The Spooky Old TreeThis fun project was an experimentation labor of the love. Full of challenges, I count it as mostly successful and can't wait to take another stab at it!
Do we dare make a spooky old tree?
Nature can be breathtakingly beautiful. It can also be the stuff of nightmares. Trees in particular have been depicted in film and spooky stories as everything from portals to upside-down worlds to child-devouring agents of paranormal mischievousness. So when I tried to think of a centerpiece creepy enough to accompany our Halloween antics I naturally thought to create a spine-tingling tree. I had never done so before, but thought this would be a great opportunity to apply my knowledge and mix it up with several new techniques I had dreamt up.

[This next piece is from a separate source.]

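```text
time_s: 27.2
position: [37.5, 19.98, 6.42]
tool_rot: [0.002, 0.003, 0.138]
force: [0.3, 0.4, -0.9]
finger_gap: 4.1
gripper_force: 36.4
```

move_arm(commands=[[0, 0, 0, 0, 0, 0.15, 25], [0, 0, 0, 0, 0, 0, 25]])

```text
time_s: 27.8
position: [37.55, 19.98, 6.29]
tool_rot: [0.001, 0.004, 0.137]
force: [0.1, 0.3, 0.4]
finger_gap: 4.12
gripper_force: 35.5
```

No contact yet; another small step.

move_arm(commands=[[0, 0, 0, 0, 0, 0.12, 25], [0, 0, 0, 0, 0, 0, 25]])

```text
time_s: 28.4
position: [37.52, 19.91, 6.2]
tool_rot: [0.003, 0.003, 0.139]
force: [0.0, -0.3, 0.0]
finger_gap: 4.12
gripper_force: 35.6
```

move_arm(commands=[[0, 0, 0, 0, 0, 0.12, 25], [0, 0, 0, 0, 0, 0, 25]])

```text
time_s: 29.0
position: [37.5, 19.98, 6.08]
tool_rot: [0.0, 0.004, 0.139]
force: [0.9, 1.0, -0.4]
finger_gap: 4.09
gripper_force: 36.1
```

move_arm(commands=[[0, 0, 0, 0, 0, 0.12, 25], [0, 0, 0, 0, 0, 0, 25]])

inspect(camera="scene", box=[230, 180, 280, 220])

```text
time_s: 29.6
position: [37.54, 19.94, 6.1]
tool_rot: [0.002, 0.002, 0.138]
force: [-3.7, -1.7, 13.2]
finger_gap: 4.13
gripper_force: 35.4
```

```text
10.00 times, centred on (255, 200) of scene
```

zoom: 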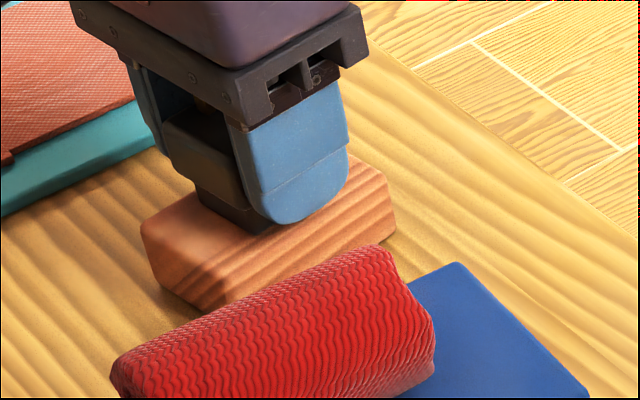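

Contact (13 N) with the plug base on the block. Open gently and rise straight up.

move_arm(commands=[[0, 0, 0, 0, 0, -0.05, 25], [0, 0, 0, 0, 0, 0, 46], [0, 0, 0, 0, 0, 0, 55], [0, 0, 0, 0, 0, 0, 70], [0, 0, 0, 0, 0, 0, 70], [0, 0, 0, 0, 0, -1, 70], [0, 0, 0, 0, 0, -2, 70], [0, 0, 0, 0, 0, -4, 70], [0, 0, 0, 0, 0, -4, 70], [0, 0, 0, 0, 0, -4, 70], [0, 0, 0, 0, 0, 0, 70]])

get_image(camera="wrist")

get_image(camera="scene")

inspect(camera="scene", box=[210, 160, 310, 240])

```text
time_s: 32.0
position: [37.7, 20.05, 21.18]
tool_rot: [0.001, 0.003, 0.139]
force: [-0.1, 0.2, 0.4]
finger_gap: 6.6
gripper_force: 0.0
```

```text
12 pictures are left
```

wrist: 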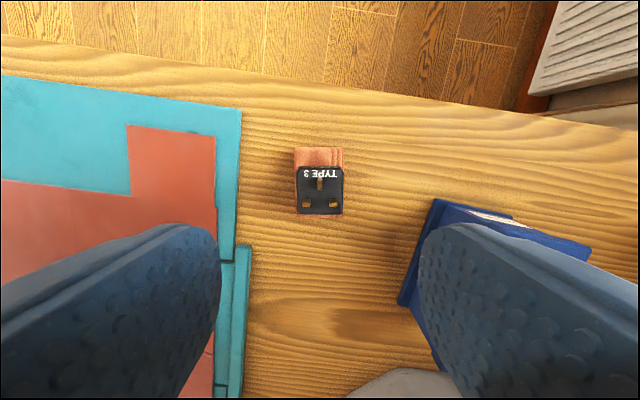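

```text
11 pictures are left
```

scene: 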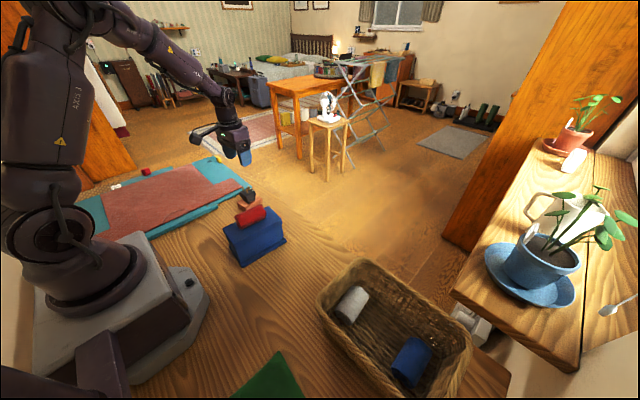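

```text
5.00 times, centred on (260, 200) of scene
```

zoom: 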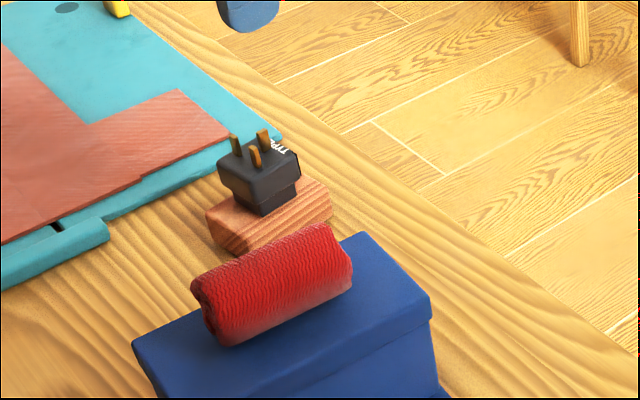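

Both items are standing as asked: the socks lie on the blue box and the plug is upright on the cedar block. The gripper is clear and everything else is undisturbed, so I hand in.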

Here you will find a rough step-by-step accounting of my process. When I get into an experiment like this I don’t always remember to take pictures of everything. But what I lack in images I’ll try to make up for in the written account. I’m looking forward to applying many of these techniques in future projects, and perhaps even another tree or two.

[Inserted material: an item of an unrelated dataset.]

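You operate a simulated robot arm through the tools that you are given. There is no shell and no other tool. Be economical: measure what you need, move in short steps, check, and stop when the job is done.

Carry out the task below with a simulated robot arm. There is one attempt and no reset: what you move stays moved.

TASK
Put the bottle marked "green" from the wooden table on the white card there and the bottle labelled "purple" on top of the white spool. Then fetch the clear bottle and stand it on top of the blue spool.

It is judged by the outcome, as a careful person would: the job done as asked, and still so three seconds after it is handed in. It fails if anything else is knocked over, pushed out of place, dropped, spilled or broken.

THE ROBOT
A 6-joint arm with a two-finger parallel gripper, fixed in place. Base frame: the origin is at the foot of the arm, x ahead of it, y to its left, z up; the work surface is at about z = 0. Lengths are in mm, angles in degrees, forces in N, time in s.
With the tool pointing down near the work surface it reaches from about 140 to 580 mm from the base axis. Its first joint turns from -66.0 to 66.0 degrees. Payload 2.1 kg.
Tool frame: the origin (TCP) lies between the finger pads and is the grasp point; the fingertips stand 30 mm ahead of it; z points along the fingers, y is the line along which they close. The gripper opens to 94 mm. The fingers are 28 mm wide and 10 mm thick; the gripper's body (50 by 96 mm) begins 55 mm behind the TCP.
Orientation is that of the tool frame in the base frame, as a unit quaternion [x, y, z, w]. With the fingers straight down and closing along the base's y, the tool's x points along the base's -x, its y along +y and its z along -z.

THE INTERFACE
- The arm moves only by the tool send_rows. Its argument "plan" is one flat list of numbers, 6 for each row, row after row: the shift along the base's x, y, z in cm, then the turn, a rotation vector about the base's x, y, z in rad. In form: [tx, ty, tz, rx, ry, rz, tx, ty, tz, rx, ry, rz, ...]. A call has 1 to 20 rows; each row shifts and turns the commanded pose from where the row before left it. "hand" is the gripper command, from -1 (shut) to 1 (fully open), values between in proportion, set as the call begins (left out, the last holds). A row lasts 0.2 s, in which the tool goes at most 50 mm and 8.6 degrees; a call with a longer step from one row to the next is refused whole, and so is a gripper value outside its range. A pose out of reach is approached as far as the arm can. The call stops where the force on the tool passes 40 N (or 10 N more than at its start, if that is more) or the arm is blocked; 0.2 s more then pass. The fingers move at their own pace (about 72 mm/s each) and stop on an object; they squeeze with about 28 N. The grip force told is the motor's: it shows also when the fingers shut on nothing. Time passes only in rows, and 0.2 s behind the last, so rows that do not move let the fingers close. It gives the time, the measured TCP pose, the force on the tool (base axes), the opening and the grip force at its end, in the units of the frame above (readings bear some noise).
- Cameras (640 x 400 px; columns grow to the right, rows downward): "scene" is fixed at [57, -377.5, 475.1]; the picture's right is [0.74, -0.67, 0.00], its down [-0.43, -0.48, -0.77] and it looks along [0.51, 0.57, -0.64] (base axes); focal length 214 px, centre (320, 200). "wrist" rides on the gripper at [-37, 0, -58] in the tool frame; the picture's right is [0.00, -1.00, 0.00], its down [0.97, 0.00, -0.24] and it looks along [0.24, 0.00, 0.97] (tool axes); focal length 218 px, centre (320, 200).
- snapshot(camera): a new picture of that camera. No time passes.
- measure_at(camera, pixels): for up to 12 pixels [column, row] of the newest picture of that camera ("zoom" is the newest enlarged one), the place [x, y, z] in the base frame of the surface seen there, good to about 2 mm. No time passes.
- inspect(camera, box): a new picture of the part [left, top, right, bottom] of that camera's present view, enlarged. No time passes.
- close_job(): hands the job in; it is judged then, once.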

Kudos to Shawn Martin, who assisted me during the early phases of this project and jumped right into my crazy idea! Experimenting is much more enjoyable with a wing man!
As with any sculpture, an armature should be fashioned to add stability to the project. In this case I also devised a plan to add possible special effects to the tree which I figured might include built in lighting and/or fog. With this in mind I chose PVC pipe as the medium for my armature. It offered flexibility to my design and a potential conduit for wires and fog to travel through.
I began with a wide base and went up from there, adding a couple of branches at varying angles. The nice thing about spooky trees is that you don’t have to adhere to exact angles and placement of elements. I designer the tree to lean to one side, so as a precaution I added a wire brace to counter the lean of the pipes. In retrospect I could have just epoxied the joints, but even if I had done so I would probably have secured the structure this way anyway.
With the super-structure in place the next step involved wrapping the pipes in chicken wire. This is where leather gloves and a good wire cutter/snipper comes in handy. After layering on a couple rounds of wire, a ghostly outline of the tree becomes visible. I’ve seen this same effect used in other sculptural applications where the shape of a person is made out of chicken wire and the result when viewed from a distance is a ghost-like apparition. Anyway, the chicken wire provided me enough of a base with which to stick other materials I had planned to use.
Paper, Tape, and Foam
I once had a conversation with John Dykstra about his visual effects work. In it he commented that set designers use all manner of materials to build props for movies. I’ll never forget him saying, “…you don’t know if they are holding things together with toothpaste or cement.” Well, this tree is no different because I used just about any material I had lying around. Sorry the pictures got away from me a bit at this point, but you can see that I used a combination of paper, duct tape and spray foam.
The spray foam was planned for a different project, but I learned that with the right application, I could simulate the rough textures of tree bark, and even vine shapes. Score! Not only were these vine-like appendages able to add a touch of spookiness to the design, the foam added additional structure to the overall piece, making the tree more solid overall.
Notice also the hole at the base of the tree. This is where I planned to pump in fog from the fog machine. Time was running extremely low so I dropped the planned lighting effects. I simply had not done enough testing and decided it would be something to try on the next project.
Partly during the tape and foam phase I began to add real branches and sticks to the design. The nice thing about paper, chicken wire, and foam is that it is very forgiving. Just stick it in wherever it makes sense, and tape it into place. Add a little spray foam where the pieces come together and that twig isn’t going anywhere when the foam hardens.
Once the spray foam had set into place and hardened I added a base paint of black. Beginning with black acrylic to ensure I got into all the crevasses, and touching up with a bit of black spray paint. At this point it didn’t matter if the spray pain ate away at the foam a bit because that served very well to add to the creepy texture of the tree.
The entire process up to this point has been fun, but adding the finer details is what I enjoy most! Once the entire tree was covered in a black undercoat, I went to work pulling out the personality of the tree. I added a mix of brown and grey paint to the overall piece, especially highlighting the elevated vine structures. I even used stone-fleck spray paint to add additional texture and dirty the tree. I have since discovered wall texture in a spray can that I will keep in mind for the next project.
Spanish moss can add an especially creepy atmosphere to any project, so I had to use it. I assisted it with a bit of hot glue, which to my delight added thin, wispy, strands of glue to the tree each time I pulled away from it. This seemed to simulate spider webs, so I left them to waft in the air and do what they may.
I don’t recollect if I waited for the paint to dry before I found myself firing up the fog machine and pumping heated vapor into the new creation. I had planned certain exit points for the fog, but given the rushed nature of this project and the fact that I had poked numerous branches into various places throughout the tree, it didn’t seem to matter. Fog poured out of every fissure, which in the end blended the effect nicely into the scene, rather than having distinct exit locations.
The tree made its debut a short time later and serves our family each year at Halloween time. I can’t wait to create another spooky tree with the new techniques investigated here, perhaps an even larger one!